:: Problem description ::
Determine how many lines include "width". Give the number and nothing else.

§ §

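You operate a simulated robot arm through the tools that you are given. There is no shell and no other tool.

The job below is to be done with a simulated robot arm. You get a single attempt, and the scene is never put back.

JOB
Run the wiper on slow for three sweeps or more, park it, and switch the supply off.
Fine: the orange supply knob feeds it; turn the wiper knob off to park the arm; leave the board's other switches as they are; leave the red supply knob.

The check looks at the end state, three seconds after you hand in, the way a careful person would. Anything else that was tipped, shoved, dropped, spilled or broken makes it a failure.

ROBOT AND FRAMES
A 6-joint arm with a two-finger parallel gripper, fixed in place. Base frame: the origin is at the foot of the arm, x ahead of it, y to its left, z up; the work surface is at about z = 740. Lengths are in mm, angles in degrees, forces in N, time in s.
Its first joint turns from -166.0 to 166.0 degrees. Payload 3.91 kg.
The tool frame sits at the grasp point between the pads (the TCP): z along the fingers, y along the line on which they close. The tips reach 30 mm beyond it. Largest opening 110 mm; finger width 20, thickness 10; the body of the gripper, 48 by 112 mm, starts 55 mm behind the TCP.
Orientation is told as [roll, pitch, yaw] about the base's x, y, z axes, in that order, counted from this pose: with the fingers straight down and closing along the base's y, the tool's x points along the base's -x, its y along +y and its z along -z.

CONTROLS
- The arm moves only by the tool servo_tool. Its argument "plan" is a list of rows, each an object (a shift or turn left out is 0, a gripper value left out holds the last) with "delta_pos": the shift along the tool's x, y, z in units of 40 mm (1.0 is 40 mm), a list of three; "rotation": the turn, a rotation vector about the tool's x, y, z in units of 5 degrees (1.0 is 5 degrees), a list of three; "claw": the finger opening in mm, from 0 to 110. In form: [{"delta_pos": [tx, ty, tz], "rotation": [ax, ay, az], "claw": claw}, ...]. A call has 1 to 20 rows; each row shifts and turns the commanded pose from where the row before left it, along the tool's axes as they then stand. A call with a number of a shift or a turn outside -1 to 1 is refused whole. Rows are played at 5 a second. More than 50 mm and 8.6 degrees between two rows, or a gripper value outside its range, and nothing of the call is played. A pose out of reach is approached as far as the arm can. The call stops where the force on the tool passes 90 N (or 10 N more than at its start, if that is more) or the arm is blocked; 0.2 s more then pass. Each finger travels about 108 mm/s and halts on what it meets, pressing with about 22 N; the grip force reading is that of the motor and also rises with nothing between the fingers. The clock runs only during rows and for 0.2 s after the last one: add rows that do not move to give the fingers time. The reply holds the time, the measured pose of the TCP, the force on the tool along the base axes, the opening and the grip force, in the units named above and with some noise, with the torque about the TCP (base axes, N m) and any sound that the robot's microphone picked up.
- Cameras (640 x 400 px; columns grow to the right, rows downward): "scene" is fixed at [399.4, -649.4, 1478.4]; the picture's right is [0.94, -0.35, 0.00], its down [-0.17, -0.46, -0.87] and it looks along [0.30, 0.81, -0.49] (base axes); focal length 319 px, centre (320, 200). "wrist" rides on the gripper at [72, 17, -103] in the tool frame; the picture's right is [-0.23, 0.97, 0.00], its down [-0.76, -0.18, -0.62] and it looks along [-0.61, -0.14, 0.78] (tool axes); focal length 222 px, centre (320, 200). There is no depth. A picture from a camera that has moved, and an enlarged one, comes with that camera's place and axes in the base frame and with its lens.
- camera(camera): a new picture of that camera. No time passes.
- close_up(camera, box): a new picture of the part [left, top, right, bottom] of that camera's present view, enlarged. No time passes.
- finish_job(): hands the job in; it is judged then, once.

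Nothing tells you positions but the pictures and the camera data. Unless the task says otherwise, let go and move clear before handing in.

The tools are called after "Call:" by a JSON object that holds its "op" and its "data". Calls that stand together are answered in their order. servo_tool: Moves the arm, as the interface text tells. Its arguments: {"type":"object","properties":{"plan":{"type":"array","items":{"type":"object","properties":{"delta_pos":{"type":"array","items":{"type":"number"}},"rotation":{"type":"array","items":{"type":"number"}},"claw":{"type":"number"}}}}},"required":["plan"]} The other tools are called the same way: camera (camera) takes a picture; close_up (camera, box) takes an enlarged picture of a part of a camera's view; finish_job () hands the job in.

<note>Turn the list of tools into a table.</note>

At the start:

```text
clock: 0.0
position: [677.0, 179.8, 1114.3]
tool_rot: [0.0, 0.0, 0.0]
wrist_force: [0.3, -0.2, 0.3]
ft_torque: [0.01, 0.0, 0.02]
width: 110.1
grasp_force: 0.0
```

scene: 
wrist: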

§ §

:: Solution for this task ::
2